Start of SUPPLIED INFORMATION
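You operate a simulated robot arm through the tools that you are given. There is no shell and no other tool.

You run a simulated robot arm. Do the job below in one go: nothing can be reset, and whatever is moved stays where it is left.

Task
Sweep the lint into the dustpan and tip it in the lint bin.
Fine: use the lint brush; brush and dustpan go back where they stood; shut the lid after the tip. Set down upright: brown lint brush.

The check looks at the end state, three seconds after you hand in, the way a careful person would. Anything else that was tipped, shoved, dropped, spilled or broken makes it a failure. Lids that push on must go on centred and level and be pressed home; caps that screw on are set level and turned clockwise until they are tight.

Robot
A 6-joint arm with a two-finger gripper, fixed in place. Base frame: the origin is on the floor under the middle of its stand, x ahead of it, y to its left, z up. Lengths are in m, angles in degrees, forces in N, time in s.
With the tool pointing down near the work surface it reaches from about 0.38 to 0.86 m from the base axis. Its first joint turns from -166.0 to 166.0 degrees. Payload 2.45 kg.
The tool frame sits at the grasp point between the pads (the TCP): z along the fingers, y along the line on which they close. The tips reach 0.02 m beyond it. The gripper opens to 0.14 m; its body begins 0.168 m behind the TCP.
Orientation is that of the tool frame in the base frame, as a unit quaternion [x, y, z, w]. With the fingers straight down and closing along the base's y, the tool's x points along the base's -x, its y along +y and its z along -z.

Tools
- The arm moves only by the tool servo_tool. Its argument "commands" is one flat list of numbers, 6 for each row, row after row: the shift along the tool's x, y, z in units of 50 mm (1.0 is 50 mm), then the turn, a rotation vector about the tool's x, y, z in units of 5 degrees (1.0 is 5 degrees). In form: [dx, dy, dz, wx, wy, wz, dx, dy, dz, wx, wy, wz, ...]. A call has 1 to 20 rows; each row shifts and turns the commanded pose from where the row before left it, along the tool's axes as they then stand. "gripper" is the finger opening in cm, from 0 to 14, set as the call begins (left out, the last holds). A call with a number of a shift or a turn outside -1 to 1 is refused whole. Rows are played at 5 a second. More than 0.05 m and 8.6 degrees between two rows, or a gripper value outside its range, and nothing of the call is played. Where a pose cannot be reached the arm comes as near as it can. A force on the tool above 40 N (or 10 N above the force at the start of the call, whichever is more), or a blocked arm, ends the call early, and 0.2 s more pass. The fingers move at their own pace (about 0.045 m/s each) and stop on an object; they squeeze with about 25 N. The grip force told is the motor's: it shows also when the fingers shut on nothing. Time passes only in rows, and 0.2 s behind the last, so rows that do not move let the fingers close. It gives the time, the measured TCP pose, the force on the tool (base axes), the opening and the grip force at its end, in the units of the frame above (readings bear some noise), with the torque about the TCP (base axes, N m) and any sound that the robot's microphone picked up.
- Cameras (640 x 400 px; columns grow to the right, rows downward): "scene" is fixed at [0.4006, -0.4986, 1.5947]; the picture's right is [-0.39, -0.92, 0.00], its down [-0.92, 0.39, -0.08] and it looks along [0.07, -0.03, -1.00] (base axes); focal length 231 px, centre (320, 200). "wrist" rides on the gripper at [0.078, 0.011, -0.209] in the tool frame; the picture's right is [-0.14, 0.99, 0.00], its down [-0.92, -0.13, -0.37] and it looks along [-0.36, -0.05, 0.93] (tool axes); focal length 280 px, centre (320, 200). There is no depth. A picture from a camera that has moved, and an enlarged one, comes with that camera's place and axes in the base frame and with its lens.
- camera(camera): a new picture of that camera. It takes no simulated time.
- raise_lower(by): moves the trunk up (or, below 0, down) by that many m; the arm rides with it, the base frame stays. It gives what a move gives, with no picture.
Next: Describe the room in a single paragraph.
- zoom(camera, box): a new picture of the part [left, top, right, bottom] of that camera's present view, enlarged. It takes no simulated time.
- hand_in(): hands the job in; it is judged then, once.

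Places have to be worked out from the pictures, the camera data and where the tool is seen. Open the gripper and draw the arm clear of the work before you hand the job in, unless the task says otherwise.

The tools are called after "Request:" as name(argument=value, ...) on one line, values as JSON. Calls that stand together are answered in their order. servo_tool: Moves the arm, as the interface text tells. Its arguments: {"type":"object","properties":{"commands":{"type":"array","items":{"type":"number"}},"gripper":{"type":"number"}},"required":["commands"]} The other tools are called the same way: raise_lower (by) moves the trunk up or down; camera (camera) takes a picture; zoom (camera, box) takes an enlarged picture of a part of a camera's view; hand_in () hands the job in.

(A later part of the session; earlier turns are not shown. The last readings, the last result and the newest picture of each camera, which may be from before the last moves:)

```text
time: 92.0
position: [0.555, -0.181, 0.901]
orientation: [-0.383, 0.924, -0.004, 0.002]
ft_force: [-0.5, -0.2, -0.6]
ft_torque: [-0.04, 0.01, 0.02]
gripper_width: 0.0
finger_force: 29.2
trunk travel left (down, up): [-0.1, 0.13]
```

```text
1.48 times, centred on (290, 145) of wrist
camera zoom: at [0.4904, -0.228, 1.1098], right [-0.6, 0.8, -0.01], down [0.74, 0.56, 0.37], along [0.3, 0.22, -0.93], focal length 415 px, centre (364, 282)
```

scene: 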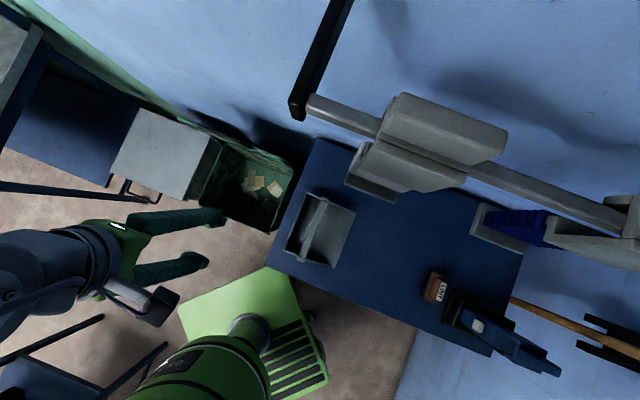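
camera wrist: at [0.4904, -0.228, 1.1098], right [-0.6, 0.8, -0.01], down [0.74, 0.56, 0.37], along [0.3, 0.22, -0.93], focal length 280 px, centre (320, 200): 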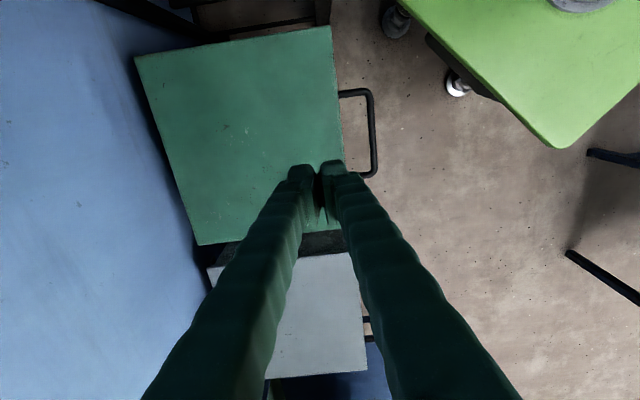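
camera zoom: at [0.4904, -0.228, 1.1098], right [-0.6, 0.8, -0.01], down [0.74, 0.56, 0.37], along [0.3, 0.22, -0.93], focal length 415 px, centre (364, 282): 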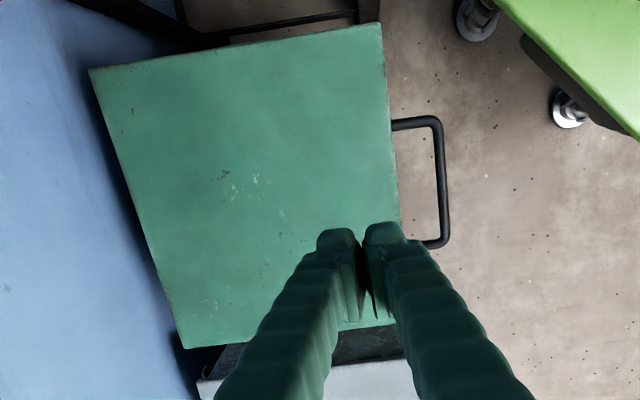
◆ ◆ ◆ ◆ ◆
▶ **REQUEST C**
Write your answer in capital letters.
End of SUPPLIED INFORMATION
▶ **REQUEST A**
Exactly and only the lines from the line with "- hand_in(): hands" to the line with "Places have to", both included, are to be printed. Leave out blank lines and number the others, starting at 1.
Start of SELECTED EXCERPT
Marketing Classics: Communications and Industrial Selling (Theodore Levitt, 1967)

Posted on by Dana VanDen Heuvel

mcgrawad Marketing Classics: Communications and Industrial Selling (Theodore Levitt, 1967)Originally written as a comparison piece on the effectiveness of advertising vs. trained sales people (and the combination thereof) in the B2B industrial sales world, I see Communications and Industrial Selling as making a rock-solid case for thought leadership marketing and integrating thought leadership into the sales process.In fact, the article quotes on my favorite ads of all time that makes the case for building relationships through thought leadership before sending salespeople in cold. It’s the decades old ad from McGraw Hill that says it all. It showed a dour, forbidding looking purchasing agent, seated in a chair, staring off the page straight at you saying,

I don’t know who you are…
I don’t know your company…
I don’t know your company’s product…
I don’t know what your company stands for…
I don’t know your company’s customers…
I don’t know your company’s record…
I don’t know your company’s reputation…
Now, what was it you wanted to sell me?”
End of SELECTED EXCERPT
▶ **REQUEST B**
Transcribe all of the selected excerpt and nothing else.

▶ **REPLY A**
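1. - hand_in(): hands the job in; it is judged then, once.
2. Places have to be worked out from the pictures, the camera data and where the tool is seen. Open the gripper and draw the arm clear of the work before you hand the job in, unless the task says otherwise.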

▶ **REPLY B**
Marketing Classics: Communications and Industrial Selling (Theodore Levitt, 1967)

Posted on by Dana VanDen Heuvel

mcgrawad Marketing Classics: Communications and Industrial Selling (Theodore Levitt, 1967)Originally written as a comparison piece on the effectiveness of advertising vs. trained sales people (and the combination thereof) in the B2B industrial sales world, I see Communications and Industrial Selling as making a rock-solid case for thought leadership marketing and integrating thought leadership into the sales process.In fact, the article quotes on my favorite ads of all time that makes the case for building relationships through thought leadership before sending salespeople in cold. It’s the decades old ad from McGraw Hill that says it all. It showed a dour, forbidding looking purchasing agent, seated in a chair, staring off the page straight at you saying,

I don’t know who you are…
I don’t know your company…
I don’t know your company’s product…
I don’t know what your company stands for…
I don’t know your company’s customers…
I don’t know your company’s record…
I don’t know your company’s reputation…
Now, what was it you wanted to sell me?”